By a vote of 51–48, the Senate agreed to table a Republican amendment offered by Sen. Roy Blunt (R-MO) that would have empowered employers to deny coverage of health services to their employees on the basis of personal moral objections. The measure represented the GOP’s response to President Obama’s rule requiring employers to provide contraception and other preventive health services as part of their health insurance plans. Republican Sen. Olympia Snowe (ME) — who announced her retirement earlier this week — was the only Republican to join Democrats in “tabling” the amendment, while three Democrats, Sens. Ben Nelson (NE), Joe Manchin (WV), and Bob Casey (PA) voted to preserve it.

During the nearly two hour debate, Republicans attempted to frame the issue as an attempt to prevent religious organizations from the Obama administration’s overreach and, despite supporting efforts to defund Planned Parenthood, maintained that women could obtain birth control from public sources. Blunt took to the floor to argue that employers would be discouraged from denying certain treatments by existing state mandates and a provision in the amendment requiring employers to replace the benefit with another service.

The most surprising support came from Sen. Susan Collins (R-ME), a pro-choice Republican who has previously supported contraception equity measures without conscience exemptions for religious organizations. Collins expressed skepticism about the wide scope of Blunt’s amendment, but said the administration’ incomplete rule — specifically its lack of detail about how to treat self-insured plans — compelled her to support the measure. “I feel that I have to vote for Sen. Blunt’s amendment with the hope that the scope will be narrowed and refined,” she said, adding, “I do this with a lot of conflict.”

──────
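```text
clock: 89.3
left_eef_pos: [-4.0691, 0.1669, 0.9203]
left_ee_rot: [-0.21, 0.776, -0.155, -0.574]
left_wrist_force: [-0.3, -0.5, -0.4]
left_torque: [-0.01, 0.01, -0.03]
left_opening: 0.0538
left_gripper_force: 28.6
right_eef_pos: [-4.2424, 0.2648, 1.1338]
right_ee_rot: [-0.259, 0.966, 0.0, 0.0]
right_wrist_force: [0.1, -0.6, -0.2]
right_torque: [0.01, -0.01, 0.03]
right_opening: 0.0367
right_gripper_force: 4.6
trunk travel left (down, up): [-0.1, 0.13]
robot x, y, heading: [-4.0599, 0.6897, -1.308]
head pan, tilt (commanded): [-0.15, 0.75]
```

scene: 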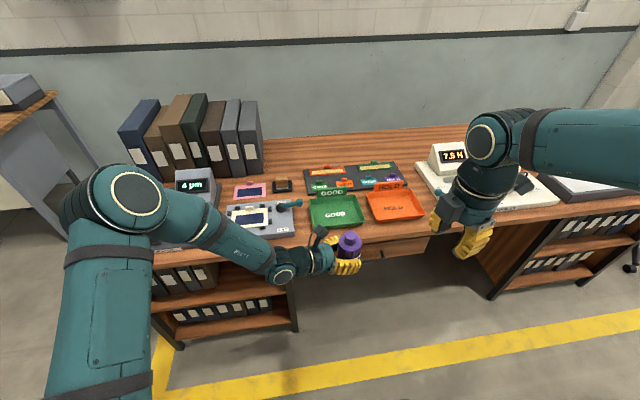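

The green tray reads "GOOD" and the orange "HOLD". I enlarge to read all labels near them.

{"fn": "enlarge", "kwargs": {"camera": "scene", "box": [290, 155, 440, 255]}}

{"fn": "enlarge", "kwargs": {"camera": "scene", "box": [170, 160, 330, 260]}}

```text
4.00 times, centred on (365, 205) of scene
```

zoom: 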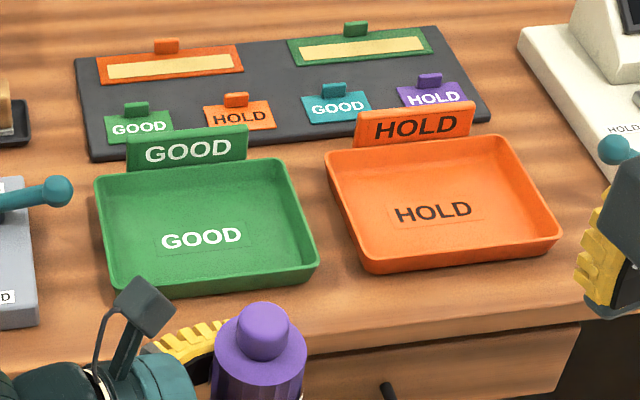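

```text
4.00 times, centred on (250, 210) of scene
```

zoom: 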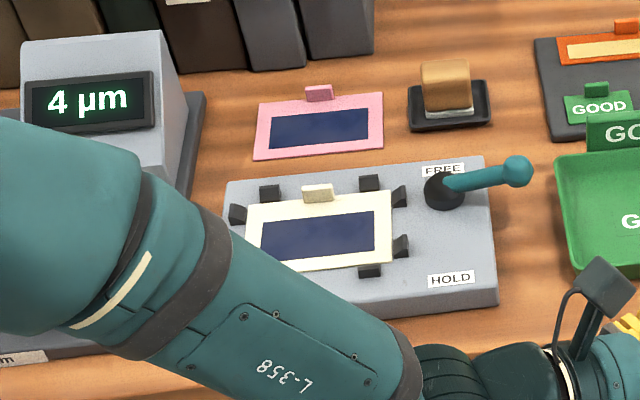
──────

The Obama administration’s rule requires employers to offer contraception in their health care benefit plans, but exempts houses of worship and nonprofits that primarily employ people of the same faith from covering birth control. Religiously affiliated hospitals, colleges, and other nonprofits can also eschew the benefit. Their employees would obtain the coverage — at no additional cost sharing — directly from the insurer.